▸ TEXT TO READ:
** begin **

Researchers at Ohio State have learned through a clinical trial that a type of gene therapy is safe for treating a deadly brain cancer, even when combined with radiation therapy.

Encouraging Combination

Immunogene Therapy Plus Standard Treatment Found Safe

Researchers at Ohio State have learned through a clinical trial that a type of gene therapy is safe for treating a deadly brain cancer, even when combined with radiation therapy.

The phase I-B trial, conducted at the OSUCCC – James and at Methodist Hospital in Houston, involved a novel treatment that uses an adenovirus vector called AdV-tk. The vector is taken up by cancer cells, where it activates a drug that kills the cells. The vector is applied in the operating room after removal of tumors such as glioblastoma multiforme, the most common and dangerous form of brain cancer.

The findings suggest that this therapy might also stimulate an immune response against the tumor.

** end **

▸ PROVIDED DATA:
** begin **

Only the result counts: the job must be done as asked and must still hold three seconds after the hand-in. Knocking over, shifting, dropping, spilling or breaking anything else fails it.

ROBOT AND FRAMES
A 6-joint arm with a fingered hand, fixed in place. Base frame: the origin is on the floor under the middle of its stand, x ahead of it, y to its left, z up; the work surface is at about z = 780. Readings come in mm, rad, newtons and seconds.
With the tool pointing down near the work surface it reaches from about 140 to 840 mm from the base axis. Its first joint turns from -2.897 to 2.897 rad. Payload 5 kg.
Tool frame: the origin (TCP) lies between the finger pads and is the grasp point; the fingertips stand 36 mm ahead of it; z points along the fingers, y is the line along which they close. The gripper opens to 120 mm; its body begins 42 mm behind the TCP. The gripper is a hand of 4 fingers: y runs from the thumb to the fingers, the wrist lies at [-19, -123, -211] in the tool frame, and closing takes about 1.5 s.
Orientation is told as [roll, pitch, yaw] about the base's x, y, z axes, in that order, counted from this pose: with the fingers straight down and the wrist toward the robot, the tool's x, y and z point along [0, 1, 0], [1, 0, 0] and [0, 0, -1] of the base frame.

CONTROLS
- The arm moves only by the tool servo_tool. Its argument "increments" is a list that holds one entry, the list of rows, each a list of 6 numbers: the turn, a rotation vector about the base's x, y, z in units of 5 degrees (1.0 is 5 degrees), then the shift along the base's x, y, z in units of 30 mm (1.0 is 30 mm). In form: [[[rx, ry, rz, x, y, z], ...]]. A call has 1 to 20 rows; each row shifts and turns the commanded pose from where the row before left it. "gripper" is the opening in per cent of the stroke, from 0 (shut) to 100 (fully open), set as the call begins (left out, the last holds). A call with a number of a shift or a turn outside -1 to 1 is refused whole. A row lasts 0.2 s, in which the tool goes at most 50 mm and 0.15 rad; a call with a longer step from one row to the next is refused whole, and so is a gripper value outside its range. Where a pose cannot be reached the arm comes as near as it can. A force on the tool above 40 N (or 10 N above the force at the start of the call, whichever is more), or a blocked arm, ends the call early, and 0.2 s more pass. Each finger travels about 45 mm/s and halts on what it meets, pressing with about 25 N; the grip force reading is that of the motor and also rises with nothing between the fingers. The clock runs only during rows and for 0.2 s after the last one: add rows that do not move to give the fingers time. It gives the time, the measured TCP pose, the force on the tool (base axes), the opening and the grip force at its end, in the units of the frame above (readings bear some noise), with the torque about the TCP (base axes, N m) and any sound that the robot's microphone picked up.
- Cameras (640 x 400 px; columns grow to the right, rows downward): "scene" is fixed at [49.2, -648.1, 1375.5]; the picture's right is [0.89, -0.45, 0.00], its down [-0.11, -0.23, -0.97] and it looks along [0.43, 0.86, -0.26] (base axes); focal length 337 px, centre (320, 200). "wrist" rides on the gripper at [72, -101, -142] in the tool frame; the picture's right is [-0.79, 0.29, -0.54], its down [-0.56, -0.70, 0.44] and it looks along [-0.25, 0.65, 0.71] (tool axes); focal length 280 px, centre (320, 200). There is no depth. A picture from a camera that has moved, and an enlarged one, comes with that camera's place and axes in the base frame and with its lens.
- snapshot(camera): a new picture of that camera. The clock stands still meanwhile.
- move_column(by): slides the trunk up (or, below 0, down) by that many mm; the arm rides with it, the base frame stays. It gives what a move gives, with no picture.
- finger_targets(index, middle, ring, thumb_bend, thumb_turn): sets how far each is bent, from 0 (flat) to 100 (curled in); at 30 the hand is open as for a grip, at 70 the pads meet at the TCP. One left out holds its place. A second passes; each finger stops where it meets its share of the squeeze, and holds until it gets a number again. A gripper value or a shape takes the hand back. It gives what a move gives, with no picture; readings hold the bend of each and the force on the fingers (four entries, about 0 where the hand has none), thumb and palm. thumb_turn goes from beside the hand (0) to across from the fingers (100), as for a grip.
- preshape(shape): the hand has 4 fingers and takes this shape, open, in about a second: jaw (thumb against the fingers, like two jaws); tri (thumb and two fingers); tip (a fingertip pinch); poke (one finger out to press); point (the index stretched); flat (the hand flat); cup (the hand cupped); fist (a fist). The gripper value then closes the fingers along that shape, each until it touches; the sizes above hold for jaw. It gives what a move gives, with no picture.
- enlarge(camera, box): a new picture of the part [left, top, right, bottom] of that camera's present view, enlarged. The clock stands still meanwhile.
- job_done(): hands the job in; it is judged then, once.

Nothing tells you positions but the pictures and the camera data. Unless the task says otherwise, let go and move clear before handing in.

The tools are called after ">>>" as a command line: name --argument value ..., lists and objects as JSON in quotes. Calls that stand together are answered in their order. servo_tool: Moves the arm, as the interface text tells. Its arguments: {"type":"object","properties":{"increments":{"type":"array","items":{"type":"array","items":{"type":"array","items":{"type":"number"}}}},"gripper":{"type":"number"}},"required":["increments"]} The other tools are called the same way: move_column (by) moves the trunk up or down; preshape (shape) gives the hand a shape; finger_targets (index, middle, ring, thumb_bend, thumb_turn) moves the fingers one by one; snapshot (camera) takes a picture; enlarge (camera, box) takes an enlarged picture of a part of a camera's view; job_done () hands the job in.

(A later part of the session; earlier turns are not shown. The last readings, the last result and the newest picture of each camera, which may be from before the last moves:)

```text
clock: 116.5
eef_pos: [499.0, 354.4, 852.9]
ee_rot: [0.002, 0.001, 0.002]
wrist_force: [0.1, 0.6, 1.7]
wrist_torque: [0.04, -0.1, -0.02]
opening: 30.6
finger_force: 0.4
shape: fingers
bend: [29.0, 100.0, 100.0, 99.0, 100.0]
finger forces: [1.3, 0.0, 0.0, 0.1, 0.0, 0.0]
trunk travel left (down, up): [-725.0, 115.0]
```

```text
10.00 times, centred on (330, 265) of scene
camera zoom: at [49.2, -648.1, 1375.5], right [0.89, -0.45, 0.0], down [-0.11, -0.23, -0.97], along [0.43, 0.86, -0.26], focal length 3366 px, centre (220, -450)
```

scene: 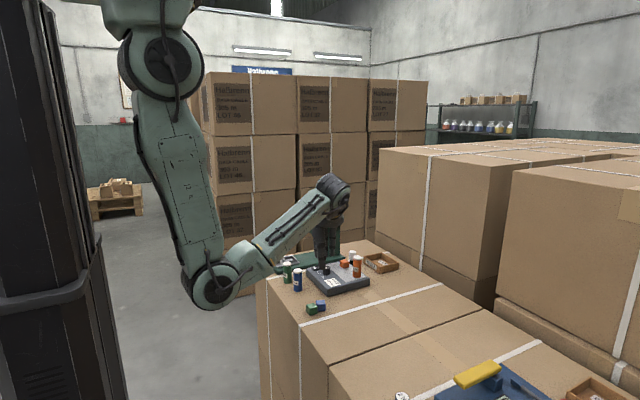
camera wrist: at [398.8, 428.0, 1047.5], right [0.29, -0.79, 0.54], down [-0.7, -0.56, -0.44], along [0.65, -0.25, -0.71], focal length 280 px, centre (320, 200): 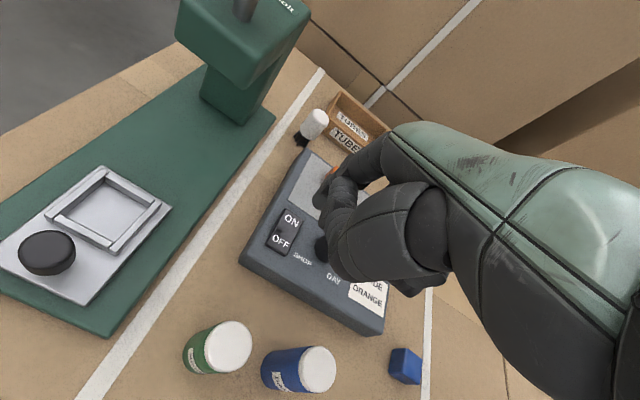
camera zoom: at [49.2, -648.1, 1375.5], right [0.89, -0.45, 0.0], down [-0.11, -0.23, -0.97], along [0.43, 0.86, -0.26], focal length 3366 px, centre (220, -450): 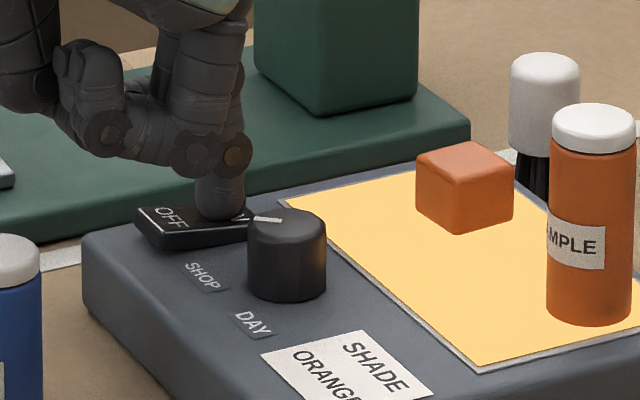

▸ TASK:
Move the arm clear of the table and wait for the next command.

** end **

▸ TASK:
Give the continuation of the text to read.

▸ THE RESULT:
“This is the first time a gene therapy approach was combined with radiation in patients with a newly diagnosed glioblastoma,” says first author E. Antonio Chiocca, MD, PhD, professor and chair of Neurological Surgery at Ohio State. “There had been a concern that combining these two treatments could be too toxic, but this was not the case. We don’t know yet if this will improve survival, but these findings are encouraging.”

Glioblastomas annually occur in about 18,500 Americans and kill nearly 13,000. Glioblastoma multiforme is the most common and lethal form of the malignancy, with an average survival of 15 months after diagnosis.

The tumors often recur because cancer cells typically migrate into adjacent brain tissue. This study, which involved 10 patients with glioblastoma multiforme and two with anaplastic astrocytoma, examined an immunogene therapy approach that is designed to kill these undetected cancer cells and prevent recurrence.

In addition to improved overall survival, the study revealed a significant rise in T lymphocytes in the tumors, suggesting that the gene therapy stimulated an immune response against the tumor, producing an “immunogene therapy” effect.

Published in the Journal of Clinical Oncology.